-- START --
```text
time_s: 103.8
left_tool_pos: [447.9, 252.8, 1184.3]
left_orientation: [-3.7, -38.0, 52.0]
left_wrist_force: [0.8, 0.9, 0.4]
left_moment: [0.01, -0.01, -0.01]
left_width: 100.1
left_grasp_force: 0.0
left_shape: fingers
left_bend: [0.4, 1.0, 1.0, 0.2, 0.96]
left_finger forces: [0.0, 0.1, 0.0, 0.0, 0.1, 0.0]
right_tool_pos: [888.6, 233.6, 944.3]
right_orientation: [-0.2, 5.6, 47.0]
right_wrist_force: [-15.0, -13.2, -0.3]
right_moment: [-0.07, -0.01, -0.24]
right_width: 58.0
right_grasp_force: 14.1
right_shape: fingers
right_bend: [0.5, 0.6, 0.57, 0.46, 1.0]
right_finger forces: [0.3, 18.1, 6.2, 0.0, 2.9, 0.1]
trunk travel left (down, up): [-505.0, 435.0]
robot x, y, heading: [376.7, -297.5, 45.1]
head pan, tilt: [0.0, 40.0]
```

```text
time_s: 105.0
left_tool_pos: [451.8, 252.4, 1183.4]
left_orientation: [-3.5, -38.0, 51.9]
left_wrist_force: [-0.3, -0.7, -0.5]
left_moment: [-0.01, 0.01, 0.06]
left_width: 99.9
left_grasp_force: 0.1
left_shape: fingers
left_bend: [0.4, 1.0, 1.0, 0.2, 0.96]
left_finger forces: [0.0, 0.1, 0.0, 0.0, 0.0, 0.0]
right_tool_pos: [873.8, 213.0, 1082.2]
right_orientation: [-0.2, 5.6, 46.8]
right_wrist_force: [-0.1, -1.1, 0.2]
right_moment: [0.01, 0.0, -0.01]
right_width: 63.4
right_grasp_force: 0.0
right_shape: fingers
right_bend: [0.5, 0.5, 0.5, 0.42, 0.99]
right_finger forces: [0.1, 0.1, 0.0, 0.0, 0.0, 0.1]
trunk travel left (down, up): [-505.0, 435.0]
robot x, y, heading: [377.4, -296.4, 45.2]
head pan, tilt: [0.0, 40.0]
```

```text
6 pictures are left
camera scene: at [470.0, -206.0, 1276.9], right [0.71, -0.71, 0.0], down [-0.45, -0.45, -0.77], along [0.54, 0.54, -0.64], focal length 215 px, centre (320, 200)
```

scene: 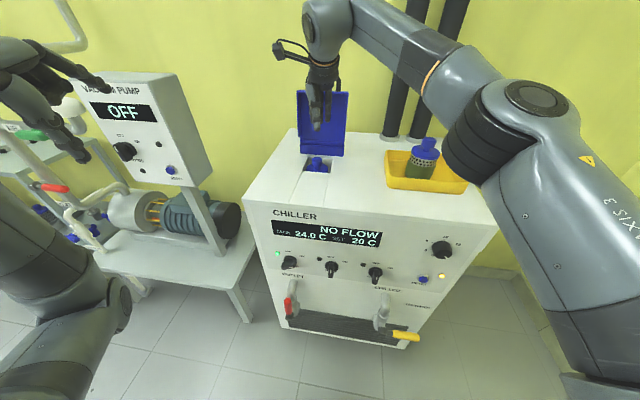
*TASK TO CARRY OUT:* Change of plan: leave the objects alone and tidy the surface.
-- END --
*TASK TO CARRY OUT:* Which lines of the data above contain "heading"? Copy each one.

*EXERCISE RESPONSE:*
robot x, y, heading: [376.7, -297.5, 45.1]
robot x, y, heading: [377.4, -296.4, 45.2]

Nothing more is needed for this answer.